Copy all entries without alteration and skip the pictures they hold. Format the lines as a JSON array of strings and drop empty lines.

+++

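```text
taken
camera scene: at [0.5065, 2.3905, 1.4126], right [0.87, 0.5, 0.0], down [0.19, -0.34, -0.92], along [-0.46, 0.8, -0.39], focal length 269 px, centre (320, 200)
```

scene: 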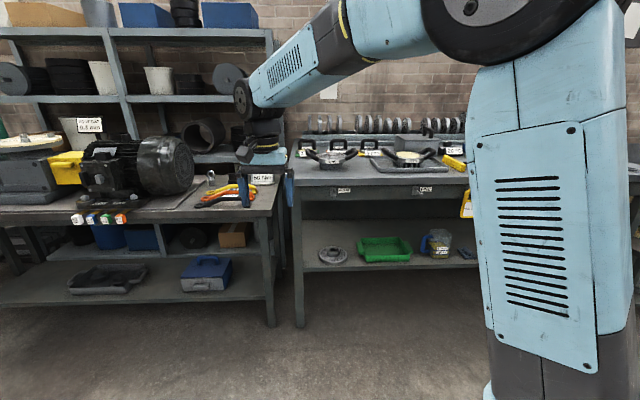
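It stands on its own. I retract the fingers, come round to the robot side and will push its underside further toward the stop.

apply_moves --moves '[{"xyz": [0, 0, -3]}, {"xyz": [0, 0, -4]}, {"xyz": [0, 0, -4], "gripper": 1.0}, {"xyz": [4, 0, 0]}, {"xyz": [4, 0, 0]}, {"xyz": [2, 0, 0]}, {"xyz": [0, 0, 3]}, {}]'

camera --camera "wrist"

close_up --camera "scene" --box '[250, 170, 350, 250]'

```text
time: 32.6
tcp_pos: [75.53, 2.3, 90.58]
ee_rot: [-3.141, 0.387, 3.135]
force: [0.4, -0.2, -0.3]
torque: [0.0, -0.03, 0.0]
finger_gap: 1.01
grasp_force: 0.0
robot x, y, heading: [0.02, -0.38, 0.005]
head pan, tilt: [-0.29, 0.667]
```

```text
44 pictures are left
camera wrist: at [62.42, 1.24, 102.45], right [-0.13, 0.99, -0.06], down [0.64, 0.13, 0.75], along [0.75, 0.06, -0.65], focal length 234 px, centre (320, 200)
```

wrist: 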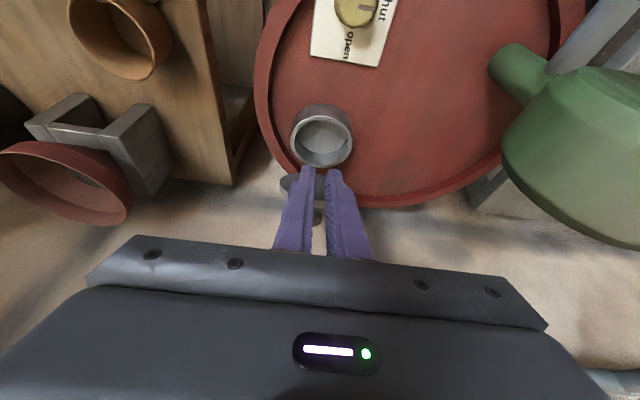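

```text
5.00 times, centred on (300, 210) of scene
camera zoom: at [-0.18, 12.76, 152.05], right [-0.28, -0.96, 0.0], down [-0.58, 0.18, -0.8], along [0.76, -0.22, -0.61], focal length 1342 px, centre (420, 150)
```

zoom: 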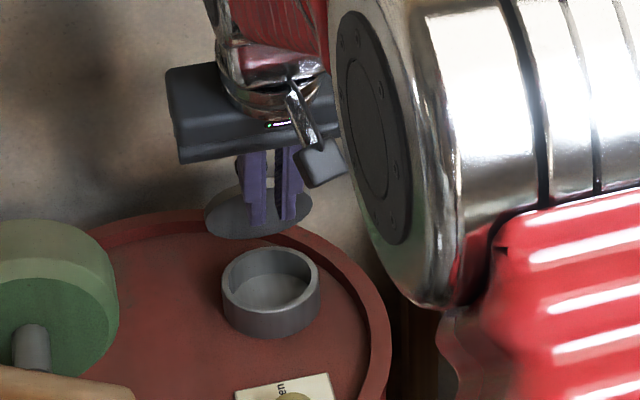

+++

▶ **Response to this task**:
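[
  "```text",
  "taken",
  "camera scene: at [0.5065, 2.3905, 1.4126], right [0.87, 0.5, 0.0], down [0.19, -0.34, -0.92], along [-0.46, 0.8, -0.39], focal length 269 px, centre (320, 200)",
  "```",
  "scene: ",
  "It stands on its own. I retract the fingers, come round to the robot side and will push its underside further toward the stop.",
  "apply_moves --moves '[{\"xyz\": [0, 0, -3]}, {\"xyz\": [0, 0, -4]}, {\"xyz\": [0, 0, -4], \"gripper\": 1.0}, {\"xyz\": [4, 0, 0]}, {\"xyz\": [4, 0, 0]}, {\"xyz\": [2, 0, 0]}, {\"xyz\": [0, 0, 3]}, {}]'",
  "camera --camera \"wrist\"",
  "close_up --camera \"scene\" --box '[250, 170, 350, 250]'",
  "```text",
  "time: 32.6",
  "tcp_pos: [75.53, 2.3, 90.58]",
  "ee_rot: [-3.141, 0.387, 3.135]",
  "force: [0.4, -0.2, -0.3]",
  "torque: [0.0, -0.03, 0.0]",
  "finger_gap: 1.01",
  "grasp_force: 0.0",
  "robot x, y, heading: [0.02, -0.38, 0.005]",
  "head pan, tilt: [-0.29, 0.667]",
  "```",
  "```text",
  "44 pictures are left",
  "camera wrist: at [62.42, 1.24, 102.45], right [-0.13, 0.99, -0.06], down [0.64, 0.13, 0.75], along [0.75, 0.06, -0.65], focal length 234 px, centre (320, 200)",
  "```",
  "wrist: ",
  "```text",
  "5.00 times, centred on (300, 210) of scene",
  "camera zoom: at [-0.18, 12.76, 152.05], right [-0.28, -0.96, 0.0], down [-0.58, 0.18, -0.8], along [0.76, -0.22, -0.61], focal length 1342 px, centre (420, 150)",
  "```",
  "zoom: "
]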